I found this article on Blog P.I. about Google bombing. A Google bomb is an attempt to influence the ranking of a given page in results returned by Google, often with humorous or political intentions.

Google bombing is akin to link farming. The above image shows the result of a Google bomb. Type in miserable failure into Google and you end up with the biography of George Bush or Michael Moore.

A Google bomb is an attempt to push a page up the search engine results of Google.

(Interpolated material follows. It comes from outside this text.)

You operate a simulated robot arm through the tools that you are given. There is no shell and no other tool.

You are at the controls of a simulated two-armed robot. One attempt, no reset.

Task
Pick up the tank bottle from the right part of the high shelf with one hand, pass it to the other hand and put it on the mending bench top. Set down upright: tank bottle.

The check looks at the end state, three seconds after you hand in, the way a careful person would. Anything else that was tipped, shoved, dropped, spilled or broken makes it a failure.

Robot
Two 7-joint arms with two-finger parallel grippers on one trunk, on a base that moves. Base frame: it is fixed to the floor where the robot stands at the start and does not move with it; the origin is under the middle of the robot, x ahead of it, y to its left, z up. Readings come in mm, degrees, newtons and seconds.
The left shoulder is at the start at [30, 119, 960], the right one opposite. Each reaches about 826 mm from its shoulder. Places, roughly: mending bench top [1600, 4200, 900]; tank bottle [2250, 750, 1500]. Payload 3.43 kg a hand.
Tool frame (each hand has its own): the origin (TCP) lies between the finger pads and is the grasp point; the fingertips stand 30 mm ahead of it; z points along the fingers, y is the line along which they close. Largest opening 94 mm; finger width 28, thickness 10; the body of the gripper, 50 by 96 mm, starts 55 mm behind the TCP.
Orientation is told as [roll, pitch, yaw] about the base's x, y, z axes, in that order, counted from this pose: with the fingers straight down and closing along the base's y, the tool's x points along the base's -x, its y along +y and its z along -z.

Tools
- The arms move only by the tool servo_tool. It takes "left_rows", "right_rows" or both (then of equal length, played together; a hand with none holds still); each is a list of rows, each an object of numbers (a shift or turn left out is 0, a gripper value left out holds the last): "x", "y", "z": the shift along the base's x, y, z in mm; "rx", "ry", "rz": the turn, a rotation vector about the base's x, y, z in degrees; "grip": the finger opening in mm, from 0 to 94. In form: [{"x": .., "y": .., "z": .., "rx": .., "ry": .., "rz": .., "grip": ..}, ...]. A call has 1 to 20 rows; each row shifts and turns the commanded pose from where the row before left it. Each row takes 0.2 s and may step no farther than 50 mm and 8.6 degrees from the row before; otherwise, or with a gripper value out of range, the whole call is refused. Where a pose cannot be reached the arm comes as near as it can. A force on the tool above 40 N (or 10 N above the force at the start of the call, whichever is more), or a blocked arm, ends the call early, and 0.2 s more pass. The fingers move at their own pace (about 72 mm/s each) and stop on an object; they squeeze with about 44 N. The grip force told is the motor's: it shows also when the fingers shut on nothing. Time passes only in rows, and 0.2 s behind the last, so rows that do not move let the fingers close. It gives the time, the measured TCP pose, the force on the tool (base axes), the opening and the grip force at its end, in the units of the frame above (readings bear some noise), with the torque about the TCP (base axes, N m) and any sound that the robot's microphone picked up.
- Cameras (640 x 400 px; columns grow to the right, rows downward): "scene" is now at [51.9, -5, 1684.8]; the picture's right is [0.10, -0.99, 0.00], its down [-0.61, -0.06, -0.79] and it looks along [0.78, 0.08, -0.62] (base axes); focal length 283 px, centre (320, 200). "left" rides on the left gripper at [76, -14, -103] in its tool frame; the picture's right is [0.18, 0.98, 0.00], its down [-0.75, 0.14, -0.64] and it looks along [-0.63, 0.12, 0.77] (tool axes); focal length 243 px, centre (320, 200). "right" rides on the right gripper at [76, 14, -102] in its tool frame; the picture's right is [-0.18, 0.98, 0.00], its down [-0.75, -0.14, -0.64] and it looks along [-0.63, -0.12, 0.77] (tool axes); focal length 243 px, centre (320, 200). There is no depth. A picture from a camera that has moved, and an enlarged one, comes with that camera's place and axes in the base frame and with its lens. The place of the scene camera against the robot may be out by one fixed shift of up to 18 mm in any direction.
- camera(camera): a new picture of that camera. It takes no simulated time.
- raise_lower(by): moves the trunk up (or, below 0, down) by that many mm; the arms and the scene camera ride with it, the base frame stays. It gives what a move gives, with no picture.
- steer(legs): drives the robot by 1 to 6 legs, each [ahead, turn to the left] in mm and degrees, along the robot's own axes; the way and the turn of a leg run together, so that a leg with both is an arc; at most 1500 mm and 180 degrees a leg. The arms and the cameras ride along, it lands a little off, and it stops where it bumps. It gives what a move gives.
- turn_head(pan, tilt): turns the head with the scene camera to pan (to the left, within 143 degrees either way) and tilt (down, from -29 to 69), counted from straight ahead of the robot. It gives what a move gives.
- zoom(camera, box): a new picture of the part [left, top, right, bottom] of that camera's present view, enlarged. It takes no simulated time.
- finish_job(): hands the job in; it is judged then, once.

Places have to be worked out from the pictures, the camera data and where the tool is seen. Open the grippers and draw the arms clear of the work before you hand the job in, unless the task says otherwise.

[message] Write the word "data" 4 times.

A Google bomb (also referred to as a ‘link bomb’) is Internet slang for a certain kind of attempt to influence the ranking of a given page in results returned by the Google search engine, often with humorous or political intentions.[1] Because of the way that Google’s algorithm works, a page will be ranked higher if the sites that link to that page use consistent anchor text. A Google bomb is created if a large number of sites link to the page in this manner. Google bomb is used both as a verb and a noun. The phrase “Google bombing” was introduced to the New Oxford American Dictionary in May 2005.[2] Google bombing is closely related to spamdexing, the practice of deliberately modifying HTML pages to increase the chance of their being placed close to the beginning of search engine results, or to influence the category to which the page is assigned in a misleading or dishonest manner.

Some website operators use the same techniques as Google bomb for spamdexing, a form of spam.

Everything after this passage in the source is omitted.